AN AWARD-WINNING BOOK FROM A LEGENDARY MANGA-KA

Continuing D+Q’s groundbreaking exploration of the fascinating world of Gekiga, this collection of short stories is drawn with great delicacy and told with subtle nuance by the legendary Japanese artist Susumu Katsumata. The setting is the premodern Japanese countryside of the author’s youth, a slightlymagical world where ancestral traditions hold sway over a people in the full vigor of life, struggling to survive the harsh seasons and the difficult life of manual laborers and farmers. While the world they inhabit has faded into memory and myth, the universal fundamental emotions of the human heart prevail at the center of these tender stories.

Katsumata began publishing comic strips in the legendary avantgarde magazine Garo (which also published his contemporaries Yoshihiro Tatsumi and Yoshiharu Tsuge) in 1965 while enrolled in the Faculty of Science in Tokyo.
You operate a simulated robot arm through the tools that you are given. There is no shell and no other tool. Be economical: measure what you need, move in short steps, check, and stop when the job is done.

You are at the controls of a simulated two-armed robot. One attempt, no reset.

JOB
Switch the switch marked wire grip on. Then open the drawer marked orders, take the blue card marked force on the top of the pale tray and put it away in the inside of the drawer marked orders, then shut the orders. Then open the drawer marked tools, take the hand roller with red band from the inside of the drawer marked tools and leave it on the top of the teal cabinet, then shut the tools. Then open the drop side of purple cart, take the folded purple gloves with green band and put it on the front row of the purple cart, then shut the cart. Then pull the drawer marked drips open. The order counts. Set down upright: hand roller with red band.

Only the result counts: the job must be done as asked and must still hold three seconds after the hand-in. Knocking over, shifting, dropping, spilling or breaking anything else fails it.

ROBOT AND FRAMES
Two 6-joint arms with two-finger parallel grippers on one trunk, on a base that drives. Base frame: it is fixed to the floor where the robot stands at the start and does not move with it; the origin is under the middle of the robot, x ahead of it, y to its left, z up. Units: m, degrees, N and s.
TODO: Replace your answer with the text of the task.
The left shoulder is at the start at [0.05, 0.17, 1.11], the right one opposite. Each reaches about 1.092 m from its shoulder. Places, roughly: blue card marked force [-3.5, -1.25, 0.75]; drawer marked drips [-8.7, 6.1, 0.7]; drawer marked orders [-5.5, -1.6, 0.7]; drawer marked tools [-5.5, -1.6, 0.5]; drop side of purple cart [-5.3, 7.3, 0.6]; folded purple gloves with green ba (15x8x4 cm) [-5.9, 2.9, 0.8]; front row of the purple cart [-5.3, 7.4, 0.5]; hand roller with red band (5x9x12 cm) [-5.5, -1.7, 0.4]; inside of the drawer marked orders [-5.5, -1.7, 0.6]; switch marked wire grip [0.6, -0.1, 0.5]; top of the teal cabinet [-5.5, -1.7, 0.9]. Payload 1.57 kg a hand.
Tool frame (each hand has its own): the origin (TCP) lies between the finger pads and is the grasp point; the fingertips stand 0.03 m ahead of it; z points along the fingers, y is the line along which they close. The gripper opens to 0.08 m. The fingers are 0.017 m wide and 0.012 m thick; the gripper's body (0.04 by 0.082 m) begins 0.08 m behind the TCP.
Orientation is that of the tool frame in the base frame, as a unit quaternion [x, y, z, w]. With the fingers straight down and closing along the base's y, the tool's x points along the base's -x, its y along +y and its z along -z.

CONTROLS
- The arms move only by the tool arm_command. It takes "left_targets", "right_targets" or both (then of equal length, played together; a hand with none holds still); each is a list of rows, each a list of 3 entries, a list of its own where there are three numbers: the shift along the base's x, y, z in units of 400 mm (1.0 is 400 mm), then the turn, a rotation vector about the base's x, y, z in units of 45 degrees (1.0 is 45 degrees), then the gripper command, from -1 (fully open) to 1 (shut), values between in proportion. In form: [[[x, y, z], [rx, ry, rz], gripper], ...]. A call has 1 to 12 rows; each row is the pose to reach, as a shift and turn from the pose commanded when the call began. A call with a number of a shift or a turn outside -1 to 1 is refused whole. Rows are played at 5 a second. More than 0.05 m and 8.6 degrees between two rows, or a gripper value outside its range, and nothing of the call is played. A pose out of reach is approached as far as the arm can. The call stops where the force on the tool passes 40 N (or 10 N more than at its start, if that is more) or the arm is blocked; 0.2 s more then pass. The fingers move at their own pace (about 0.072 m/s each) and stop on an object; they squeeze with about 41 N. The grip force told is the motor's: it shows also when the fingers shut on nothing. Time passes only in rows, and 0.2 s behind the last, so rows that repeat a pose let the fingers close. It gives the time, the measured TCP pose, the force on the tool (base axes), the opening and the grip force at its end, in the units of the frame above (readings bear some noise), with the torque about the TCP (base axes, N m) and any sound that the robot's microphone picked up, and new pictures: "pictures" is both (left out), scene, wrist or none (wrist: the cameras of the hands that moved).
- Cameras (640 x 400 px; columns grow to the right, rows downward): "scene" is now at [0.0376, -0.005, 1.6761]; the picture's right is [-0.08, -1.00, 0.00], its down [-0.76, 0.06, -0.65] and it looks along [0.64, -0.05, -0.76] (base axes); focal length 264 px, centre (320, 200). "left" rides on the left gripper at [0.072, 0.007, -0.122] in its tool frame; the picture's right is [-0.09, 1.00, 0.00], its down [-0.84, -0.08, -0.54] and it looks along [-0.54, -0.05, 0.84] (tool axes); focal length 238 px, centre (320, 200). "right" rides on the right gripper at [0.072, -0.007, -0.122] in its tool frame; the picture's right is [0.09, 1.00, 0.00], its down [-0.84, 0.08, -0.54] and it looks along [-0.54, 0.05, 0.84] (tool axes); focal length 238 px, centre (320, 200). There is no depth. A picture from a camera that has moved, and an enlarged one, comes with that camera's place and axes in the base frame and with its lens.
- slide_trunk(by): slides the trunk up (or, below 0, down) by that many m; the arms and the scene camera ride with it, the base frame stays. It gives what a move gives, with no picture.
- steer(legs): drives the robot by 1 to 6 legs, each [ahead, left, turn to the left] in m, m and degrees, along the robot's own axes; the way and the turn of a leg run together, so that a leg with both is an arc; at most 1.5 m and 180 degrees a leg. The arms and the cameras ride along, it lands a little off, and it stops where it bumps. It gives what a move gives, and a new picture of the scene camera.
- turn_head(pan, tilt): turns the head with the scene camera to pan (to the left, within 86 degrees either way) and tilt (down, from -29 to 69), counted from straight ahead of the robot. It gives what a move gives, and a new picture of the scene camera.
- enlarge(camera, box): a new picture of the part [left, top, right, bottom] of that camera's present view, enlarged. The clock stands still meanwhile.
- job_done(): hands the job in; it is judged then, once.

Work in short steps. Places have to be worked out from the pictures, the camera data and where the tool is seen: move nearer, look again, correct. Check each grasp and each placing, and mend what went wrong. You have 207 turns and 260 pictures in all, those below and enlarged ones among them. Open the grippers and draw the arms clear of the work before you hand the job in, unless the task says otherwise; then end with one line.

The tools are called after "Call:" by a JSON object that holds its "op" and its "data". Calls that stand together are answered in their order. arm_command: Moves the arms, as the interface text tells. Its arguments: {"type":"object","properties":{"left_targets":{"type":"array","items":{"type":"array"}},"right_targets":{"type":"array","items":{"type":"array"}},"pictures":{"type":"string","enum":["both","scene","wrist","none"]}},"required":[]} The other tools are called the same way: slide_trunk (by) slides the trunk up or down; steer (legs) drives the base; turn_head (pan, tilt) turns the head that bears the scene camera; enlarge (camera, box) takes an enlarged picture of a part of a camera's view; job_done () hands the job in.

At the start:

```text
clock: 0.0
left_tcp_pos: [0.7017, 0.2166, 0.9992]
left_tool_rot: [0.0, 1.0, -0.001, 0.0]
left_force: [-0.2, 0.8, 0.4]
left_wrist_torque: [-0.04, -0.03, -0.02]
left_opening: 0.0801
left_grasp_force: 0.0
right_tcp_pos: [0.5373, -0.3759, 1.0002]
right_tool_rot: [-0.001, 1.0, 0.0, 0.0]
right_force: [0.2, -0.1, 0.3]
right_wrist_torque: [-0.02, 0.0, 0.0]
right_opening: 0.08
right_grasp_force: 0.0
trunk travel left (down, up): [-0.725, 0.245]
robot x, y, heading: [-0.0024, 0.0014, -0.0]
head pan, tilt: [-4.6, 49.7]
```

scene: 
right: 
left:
He abandoned his studies in 1971 to become a professional comics artist, alternating the short humorous strips upon which he built his reputation with stories of a more personal nature in which he tenderly depicted the lives of peasants and farmers from his native region. In 2006, Katsumata won the 35th Japanese Cartoonists Association Award Grand Prize for Red Snow.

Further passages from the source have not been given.